In practice, this means that ten antisocial young people need to be treated with cognitive behavioural therapy to help one extra young person not to return to criminality.

The results of the review also suggest a positive, but not significant, effect in the follow-ups at 6 and 24 months after release. The researchers emphasise that this may be due to the fact that few

studies have been published regarding these follow-up times. Fewer studies mean fewer young people on which to base measurements, and the fewer people involved, the more difficult it becomes to differentiate between coincidences and a small positive effect.

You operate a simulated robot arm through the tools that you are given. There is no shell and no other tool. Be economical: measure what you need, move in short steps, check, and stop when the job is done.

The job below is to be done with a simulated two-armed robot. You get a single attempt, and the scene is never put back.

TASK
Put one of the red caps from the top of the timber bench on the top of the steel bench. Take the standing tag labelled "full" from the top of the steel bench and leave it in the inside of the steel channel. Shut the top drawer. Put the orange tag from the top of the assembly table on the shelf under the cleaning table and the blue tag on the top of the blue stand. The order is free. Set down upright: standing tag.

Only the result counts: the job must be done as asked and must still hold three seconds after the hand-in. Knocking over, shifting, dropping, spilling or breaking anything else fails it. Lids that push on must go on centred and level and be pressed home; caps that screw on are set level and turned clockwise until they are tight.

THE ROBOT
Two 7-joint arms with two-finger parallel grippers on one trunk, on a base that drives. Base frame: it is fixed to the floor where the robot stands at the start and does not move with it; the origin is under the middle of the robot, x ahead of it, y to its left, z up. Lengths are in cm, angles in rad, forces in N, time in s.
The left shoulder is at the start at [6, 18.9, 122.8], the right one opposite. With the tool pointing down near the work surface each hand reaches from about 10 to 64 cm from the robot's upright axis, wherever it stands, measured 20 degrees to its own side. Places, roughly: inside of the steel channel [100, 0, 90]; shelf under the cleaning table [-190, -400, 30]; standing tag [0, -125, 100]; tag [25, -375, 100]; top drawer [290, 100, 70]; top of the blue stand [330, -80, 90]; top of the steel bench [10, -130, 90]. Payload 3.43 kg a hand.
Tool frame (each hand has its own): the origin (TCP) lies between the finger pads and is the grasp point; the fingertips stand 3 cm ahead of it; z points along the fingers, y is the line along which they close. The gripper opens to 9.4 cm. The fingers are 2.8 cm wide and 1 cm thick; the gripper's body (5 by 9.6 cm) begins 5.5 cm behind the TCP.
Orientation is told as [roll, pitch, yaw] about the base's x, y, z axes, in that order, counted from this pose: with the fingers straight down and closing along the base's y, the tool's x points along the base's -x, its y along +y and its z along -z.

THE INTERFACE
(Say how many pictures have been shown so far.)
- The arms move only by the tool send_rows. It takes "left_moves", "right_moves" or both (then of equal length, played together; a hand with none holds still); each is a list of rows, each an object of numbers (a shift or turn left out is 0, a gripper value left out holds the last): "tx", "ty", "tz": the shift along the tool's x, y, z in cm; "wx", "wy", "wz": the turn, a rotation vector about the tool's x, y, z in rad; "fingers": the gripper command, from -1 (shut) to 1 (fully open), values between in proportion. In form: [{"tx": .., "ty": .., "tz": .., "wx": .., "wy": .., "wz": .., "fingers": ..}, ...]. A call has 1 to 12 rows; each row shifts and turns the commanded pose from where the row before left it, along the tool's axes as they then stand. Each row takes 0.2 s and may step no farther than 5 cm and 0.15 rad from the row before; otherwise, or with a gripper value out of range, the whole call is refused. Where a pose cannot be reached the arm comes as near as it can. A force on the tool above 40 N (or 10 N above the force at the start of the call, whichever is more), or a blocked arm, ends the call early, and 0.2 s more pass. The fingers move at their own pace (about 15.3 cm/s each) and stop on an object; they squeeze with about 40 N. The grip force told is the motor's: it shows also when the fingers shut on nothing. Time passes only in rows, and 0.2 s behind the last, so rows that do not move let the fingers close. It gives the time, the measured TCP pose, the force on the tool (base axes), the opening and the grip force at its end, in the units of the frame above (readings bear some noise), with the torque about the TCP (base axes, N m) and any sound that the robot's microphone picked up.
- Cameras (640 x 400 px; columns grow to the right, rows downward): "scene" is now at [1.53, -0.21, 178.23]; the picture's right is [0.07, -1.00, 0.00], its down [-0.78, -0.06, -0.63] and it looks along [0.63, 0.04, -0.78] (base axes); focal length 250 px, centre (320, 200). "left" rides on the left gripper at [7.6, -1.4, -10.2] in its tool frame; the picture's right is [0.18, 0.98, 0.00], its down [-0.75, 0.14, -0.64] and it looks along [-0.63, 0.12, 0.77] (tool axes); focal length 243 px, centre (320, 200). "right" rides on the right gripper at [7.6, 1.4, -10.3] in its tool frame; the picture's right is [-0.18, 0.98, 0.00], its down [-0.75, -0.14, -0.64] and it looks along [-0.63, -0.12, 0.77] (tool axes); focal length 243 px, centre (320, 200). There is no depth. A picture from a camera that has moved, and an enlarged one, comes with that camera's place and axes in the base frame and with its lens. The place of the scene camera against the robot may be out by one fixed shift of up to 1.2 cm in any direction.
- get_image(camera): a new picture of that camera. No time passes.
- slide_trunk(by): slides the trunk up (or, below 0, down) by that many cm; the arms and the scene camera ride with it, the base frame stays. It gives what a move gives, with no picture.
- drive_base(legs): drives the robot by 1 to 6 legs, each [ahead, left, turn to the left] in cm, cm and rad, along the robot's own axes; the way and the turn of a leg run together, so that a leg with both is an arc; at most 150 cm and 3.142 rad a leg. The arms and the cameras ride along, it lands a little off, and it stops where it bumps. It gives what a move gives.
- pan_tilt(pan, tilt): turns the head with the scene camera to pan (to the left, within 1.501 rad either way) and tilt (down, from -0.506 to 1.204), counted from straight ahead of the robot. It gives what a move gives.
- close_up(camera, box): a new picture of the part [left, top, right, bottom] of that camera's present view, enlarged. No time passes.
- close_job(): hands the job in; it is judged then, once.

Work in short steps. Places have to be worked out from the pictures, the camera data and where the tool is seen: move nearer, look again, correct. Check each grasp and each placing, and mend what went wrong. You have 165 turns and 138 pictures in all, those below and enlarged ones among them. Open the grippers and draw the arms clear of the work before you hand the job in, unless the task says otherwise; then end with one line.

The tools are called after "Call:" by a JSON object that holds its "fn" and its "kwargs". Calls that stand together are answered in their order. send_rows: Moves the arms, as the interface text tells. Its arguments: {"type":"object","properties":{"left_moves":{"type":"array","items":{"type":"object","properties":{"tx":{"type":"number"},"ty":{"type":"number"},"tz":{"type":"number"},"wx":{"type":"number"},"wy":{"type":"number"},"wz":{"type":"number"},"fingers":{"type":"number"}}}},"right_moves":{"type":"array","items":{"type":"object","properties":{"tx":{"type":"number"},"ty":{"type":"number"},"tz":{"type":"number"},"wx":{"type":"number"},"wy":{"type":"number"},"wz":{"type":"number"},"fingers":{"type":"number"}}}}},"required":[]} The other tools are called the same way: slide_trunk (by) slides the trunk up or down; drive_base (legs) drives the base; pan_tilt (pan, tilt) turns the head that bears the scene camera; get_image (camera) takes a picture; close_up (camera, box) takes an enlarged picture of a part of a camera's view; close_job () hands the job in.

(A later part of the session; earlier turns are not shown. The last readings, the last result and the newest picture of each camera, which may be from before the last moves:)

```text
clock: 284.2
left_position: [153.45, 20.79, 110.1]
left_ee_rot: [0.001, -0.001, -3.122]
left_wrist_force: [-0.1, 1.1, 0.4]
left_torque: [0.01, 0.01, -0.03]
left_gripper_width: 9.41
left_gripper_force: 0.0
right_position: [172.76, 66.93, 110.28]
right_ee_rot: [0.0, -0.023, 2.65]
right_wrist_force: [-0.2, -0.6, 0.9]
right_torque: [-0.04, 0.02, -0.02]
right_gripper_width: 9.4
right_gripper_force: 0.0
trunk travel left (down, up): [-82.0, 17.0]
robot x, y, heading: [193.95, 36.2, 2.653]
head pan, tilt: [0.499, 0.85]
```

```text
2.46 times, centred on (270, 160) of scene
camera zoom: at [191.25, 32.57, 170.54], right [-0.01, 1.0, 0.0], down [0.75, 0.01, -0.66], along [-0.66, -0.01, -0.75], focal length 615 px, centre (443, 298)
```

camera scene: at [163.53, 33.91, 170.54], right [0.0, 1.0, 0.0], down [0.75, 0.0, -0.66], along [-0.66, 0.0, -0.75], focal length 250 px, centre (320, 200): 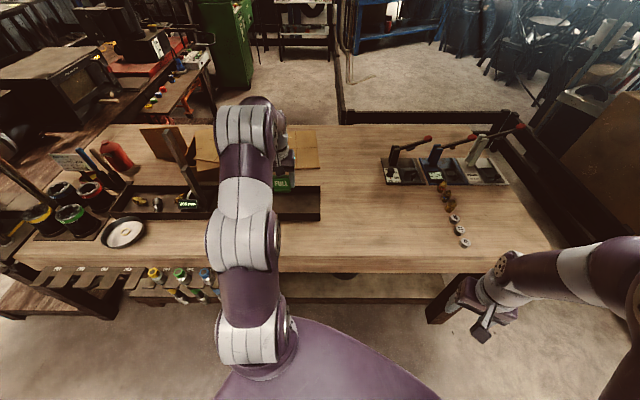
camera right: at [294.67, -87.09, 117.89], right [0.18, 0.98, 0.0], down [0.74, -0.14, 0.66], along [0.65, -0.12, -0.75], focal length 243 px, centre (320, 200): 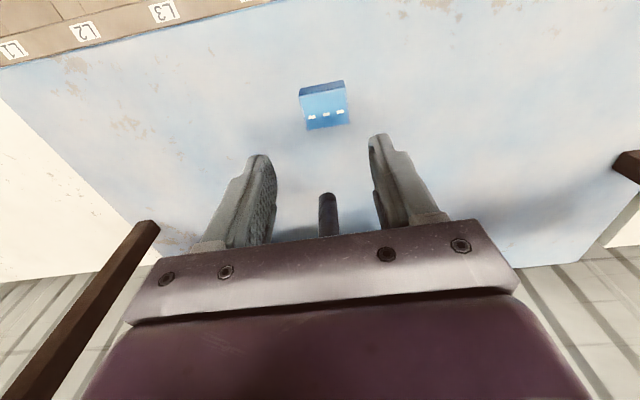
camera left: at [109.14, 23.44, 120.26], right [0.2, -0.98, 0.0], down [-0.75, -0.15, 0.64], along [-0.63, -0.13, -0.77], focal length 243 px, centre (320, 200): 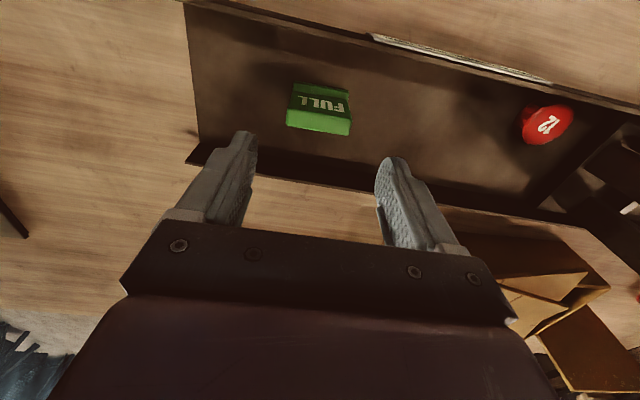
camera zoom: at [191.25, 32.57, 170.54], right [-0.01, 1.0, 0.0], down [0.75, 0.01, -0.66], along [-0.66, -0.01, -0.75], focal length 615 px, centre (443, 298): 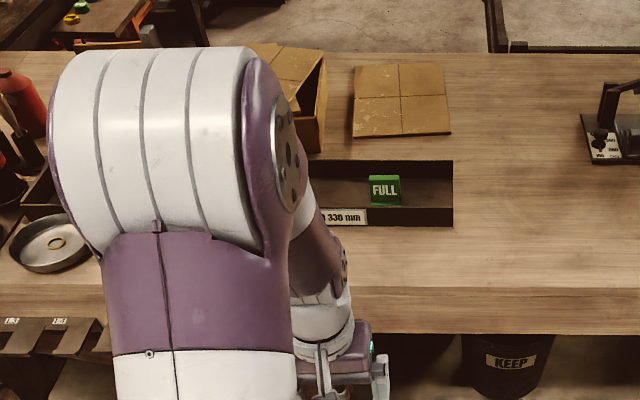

The study also shows that cognitive behavioural therapy is no more effective than other interventions such as “Attention Control”, “Stress Management Training” and discussion groups. This might suggest that the type of treatment that young people receive is not necessarily all-important, but rather the fact that they have been offered a type of treatment at all. This result is, however, based on only a few studies, and the possibility that new and larger studies could find a difference cannot therefore be ruled out.

Cognitive behavioural therapy

The general principle behind cognitive behavioural therapy is that our behaviour is closely linked to thoughts, images, convictions and attitudes. The treatment should therefore be aimed at both cognitive and behavioural aspects of the criminal behaviour and not just at one of these aspects.

The treatment in the review consisted of different types of cognitive behavioural therapy and included both extensive programmes and less intensive programmes. The programmes do, however, always include both cognitive and behavioural aspects. The total treatment varied from a total of 20 hours to daily activities over a year.

The young people who did not receive cognitive behavioural therapy participated in standard prison activities, different types of training schools or placement at a standard residential setting. In a few of the studies, a group was offered a type of treatment other than cognitive behavioural treatment.

In the review, the effect was measured on whether the young people committed any form of criminality in the period after release from the residential setting. A search was also made for psychological and behavioural outcome measures, but there was insufficient data to comment on this in the studies included in the review.

About the systematic review

This review is a good example of the value of preparing a systematic review. The studies included in the review do not, in themselves, show any effect, as they each cover relatively few young people. However, by compiling the results, the researchers achieve a considerably more solid set of data, and are thereby able to detect a small, yet positive effect.

The review covers twelve different studies, with a total of over 4,500 young people aged 12-22 (average age 15-16 years). The young people have, on at least one occasion, broken the law and have been placed in a residential setting due to antisocial behaviour. The residence may be both in a secure or non-secure setting. Residential settings also include prisons and prison-like institutions and other types of training schools that use a type of cognitive behavioural therapy.

Most of the studies include only boys, but there are also studies with both sexes and one with girls only. The studies are from the US, Canada and Great Britain and were conducted from 1973 to 2005. The follow-up periods vary, but a report is made at 6, 12 and 24 months after the young people have left the residential setting.

Recommendations for future research

The review is a good example of the fact that other methods than randomised controlled trials also can contribute to give a qualified estimate of the effect of an intervention. Of the 12 studies, five are randomised controlled trials, while seven are trials whereby an alternative has been used to establish a control group. The researchers point out that, in future, register data can be used to measure the effects of this type of intervention.